>> Begin INFORMATION PROVIDED
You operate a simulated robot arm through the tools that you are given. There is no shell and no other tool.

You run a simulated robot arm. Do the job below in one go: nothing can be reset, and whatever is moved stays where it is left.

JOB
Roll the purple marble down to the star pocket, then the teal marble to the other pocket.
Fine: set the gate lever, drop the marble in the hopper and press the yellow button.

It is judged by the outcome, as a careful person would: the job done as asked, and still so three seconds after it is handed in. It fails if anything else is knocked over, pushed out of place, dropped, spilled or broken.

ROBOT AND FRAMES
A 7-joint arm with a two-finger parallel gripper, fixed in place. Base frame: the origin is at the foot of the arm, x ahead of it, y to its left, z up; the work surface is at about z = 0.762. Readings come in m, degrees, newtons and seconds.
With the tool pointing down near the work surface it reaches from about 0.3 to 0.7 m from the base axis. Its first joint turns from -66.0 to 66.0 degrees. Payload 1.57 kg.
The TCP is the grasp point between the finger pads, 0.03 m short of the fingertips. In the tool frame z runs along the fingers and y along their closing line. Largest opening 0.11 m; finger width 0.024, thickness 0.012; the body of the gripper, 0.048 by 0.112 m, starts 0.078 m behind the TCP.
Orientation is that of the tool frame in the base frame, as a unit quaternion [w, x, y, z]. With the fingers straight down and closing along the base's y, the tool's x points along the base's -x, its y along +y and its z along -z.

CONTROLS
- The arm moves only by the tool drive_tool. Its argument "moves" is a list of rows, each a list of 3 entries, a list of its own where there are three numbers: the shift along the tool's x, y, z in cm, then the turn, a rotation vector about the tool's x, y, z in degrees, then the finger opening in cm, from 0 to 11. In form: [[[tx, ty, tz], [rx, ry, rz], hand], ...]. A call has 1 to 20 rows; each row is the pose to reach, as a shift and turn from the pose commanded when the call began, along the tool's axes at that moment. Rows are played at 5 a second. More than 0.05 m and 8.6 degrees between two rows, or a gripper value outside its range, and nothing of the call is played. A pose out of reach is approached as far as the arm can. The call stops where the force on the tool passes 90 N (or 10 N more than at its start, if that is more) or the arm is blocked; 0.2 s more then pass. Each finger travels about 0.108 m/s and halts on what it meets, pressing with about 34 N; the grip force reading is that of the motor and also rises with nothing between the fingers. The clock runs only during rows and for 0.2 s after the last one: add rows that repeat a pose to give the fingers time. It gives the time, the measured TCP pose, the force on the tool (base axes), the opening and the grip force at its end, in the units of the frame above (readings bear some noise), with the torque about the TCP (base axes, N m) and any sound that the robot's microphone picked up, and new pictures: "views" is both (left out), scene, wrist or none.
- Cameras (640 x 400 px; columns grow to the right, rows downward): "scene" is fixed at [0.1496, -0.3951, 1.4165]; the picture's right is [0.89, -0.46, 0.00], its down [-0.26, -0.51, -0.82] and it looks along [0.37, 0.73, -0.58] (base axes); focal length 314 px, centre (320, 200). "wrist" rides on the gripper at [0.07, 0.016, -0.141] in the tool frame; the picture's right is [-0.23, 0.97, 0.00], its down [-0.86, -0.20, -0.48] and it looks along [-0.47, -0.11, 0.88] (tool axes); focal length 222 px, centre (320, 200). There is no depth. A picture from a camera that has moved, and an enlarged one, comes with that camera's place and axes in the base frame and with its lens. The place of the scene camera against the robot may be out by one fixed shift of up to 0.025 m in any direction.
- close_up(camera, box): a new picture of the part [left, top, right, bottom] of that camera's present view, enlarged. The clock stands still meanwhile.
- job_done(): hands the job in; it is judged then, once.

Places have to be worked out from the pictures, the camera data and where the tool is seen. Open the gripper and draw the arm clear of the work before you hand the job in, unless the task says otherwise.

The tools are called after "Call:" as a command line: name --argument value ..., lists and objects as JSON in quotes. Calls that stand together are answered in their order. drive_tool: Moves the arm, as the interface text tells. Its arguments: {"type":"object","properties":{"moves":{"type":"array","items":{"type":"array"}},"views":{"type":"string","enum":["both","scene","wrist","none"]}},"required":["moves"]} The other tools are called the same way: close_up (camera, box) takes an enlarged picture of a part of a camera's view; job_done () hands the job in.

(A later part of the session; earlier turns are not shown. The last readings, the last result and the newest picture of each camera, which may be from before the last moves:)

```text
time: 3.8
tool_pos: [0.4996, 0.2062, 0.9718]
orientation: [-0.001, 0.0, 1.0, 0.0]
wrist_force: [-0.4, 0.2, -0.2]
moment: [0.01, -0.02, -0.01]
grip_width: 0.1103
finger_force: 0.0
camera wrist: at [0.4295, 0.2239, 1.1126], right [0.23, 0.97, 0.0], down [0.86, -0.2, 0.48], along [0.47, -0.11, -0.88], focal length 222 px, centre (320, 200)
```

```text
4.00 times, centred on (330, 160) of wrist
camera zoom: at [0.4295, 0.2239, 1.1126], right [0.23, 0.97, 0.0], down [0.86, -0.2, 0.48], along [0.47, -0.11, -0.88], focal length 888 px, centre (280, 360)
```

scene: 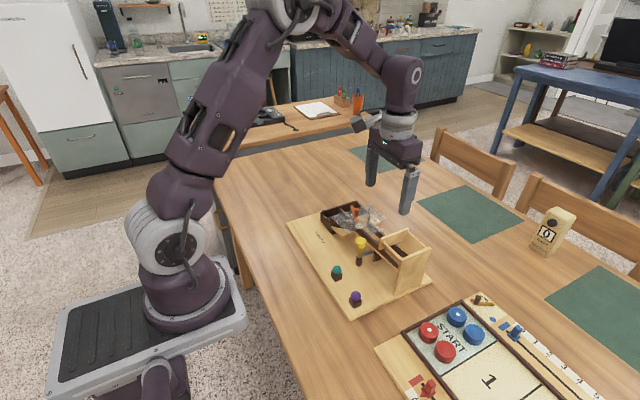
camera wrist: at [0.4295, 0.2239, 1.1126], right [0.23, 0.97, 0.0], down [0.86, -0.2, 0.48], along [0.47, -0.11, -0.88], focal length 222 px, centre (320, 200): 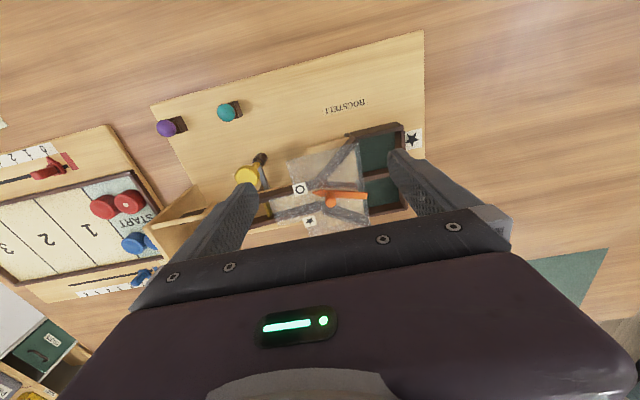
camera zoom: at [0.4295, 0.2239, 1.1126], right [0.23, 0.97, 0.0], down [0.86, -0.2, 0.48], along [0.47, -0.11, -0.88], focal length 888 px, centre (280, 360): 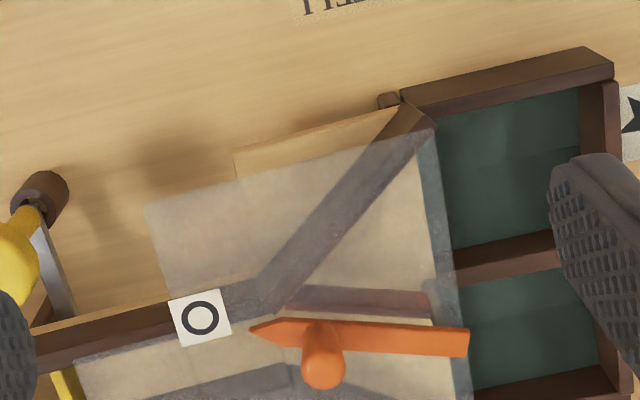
>> End INFORMATION PROVIDED
== EXERCISE AIM ==
Copy each line containing the word "fixed" from the data.

== EXERCISE SOLUTION ==
A 7-joint arm with a two-finger parallel gripper, fixed in place. Base frame: the origin is at the foot of the arm, x ahead of it, y to its left, z up; the work surface is at about z = 0.762. Readings come in m, degrees, newtons and seconds.
- Cameras (640 x 400 px; columns grow to the right, rows downward): "scene" is fixed at [0.1496, -0.3951, 1.4165]; the picture's right is [0.89, -0.46, 0.00], its down [-0.26, -0.51, -0.82] and it looks along [0.37, 0.73, -0.58] (base axes); focal length 314 px, centre (320, 200). "wrist" rides on the gripper at [0.07, 0.016, -0.141] in the tool frame; the picture's right is [-0.23, 0.97, 0.00], its down [-0.86, -0.20, -0.48] and it looks along [-0.47, -0.11, 0.88] (tool axes); focal length 222 px, centre (320, 200). There is no depth. A picture from a camera that has moved, and an enlarged one, comes with that camera's place and axes in the base frame and with its lens. The place of the scene camera against the robot may be out by one fixed shift of up to 0.025 m in any direction.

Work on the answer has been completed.